Когда я был маленький, мой дед, он был ученый, полиглот, лингвист, к нему всегда приходила очень большая почта, в том числе был такой журнал из ФРГ Westermanns Monatshefte, похожий, видимо, на Geo или National Geographic, там были роскошные картинки, фотографии. В каждом номере был большой обзор по какой-то стране. Наверное, мне было 8-9 лет, я проникался этими фотографиями. Причем я с детства знал, что единственно верное учение, железобетонное — я никогда не увижу этих стран. Может быть, поеду в Советский Союз, может быть, мне будет счастье поехать в Венгрию, потому что там жила моя тетя, у нее муж тоже очень крупный ученый, венгр, ориенталист, что и получилось. То есть мне было 15-16 лет, когда я впервые поехал в Венгрию, в 17-18 был в ГДР. А потом империя рухнула, и земной шар оказался очень маленьким. Мне с горечью в голову приходила русская поговорка «хороша ложка к обеду». Тогда не мог, а сейчас можешь, но как-то не то что пресыщен, но есть какие-то другие интересные вещи.

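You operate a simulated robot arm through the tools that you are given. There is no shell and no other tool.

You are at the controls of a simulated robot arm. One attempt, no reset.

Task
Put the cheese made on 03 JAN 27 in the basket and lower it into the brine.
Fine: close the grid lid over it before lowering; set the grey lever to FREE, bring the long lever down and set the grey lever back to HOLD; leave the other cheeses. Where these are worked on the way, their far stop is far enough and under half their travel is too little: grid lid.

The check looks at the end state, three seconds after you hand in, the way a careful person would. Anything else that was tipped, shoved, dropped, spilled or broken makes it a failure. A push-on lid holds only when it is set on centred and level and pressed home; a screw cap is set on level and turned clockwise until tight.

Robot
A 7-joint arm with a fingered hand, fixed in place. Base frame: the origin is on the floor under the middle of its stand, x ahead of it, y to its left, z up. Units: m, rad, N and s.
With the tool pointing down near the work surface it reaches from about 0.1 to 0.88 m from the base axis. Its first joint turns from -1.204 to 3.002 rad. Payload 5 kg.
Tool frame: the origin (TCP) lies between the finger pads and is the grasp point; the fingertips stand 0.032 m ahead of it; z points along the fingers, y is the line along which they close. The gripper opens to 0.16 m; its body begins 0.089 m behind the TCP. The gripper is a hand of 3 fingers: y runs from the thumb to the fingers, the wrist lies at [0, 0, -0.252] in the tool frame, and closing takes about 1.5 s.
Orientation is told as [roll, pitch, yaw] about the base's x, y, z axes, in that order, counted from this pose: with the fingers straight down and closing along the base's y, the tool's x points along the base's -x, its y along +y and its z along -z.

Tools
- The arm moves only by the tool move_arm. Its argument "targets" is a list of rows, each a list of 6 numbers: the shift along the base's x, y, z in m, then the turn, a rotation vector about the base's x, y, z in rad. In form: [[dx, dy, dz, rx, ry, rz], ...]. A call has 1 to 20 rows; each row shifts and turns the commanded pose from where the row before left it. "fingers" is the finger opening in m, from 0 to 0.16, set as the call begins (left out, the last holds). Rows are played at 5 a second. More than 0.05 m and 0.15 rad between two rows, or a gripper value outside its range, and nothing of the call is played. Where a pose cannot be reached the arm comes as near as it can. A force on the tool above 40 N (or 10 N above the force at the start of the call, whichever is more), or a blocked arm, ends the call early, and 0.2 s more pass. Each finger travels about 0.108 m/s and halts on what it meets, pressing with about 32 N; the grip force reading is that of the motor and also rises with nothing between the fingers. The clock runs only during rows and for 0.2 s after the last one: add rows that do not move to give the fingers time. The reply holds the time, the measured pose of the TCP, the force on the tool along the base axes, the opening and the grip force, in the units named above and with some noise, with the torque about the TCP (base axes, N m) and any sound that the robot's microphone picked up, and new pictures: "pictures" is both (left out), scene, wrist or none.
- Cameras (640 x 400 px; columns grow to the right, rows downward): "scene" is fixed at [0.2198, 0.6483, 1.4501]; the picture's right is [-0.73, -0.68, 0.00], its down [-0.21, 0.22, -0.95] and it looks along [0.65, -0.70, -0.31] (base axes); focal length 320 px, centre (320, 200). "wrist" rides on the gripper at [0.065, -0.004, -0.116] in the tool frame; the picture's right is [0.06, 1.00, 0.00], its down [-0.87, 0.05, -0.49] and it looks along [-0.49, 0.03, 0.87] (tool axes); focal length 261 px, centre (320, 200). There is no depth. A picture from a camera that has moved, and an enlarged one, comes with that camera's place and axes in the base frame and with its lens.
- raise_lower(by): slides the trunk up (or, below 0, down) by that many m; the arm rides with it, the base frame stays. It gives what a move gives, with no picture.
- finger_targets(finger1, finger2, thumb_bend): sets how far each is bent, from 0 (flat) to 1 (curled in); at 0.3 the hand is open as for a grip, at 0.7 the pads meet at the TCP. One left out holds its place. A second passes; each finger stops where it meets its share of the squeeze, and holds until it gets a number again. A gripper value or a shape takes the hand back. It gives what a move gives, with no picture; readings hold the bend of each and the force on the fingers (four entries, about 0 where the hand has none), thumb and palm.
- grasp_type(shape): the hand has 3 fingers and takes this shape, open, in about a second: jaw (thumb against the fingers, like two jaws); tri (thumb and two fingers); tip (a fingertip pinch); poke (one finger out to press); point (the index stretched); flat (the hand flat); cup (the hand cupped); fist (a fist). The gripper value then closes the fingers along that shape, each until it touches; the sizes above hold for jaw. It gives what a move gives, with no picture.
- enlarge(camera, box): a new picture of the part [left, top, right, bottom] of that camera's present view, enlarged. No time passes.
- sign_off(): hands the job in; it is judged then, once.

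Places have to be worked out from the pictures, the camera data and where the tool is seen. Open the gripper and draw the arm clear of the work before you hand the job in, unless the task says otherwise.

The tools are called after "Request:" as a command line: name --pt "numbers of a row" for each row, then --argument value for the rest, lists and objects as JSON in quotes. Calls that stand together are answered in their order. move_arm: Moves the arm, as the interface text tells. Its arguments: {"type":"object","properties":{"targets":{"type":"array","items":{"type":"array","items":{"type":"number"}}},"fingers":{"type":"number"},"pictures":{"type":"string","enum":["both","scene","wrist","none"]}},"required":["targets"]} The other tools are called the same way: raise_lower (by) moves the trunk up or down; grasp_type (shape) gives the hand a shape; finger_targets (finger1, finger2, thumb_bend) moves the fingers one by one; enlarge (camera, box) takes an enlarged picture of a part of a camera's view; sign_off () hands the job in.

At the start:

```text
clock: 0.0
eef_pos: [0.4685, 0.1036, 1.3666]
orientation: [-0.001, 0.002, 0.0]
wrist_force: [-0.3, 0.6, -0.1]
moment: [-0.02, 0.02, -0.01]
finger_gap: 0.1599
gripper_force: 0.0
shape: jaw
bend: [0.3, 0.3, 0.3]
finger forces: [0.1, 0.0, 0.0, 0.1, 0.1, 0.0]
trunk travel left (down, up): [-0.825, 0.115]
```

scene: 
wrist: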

– Дэн, получается, что кочевнику необязательно иметь лошадь или верблюда, достаточно просто купить билет на самолет?
– Да, конечно, в основном самолетом летаю. А так дома на лошади — это мое хобби.
– Быть кочевником — это склад ума?
– Да, наверное. Склад характера, ума. Что там еще бывает? Какое-нибудь умное слово придумайте.
– Есть ужасное слово: менталитет.
– Менталитет… Не знаю, у меня, наверное, его нет. Я даже дома, например, в квартире у себя переставляю мебель. Причем мне это напомнило хана Хубилая. Когда он основал город, который сегодня называется Пекином, «северной столицей», для него был построен роскошный дворец, но он специально себе выделил участок, на котором поставил свою юрту, в год четыре раза ее меняли, просто её перемещали по углам, чтобы он чувствовал себя в своей стихии.
– Значит мебель тоже бывает кочевником?
– Мебель в монгольской юрте достаточно скудна, как у японцев, в их доме лежат татами и практически больше ничего не бывает.
– Но юрта — это дом кочевника. То есть сама юрта тоже кочевник.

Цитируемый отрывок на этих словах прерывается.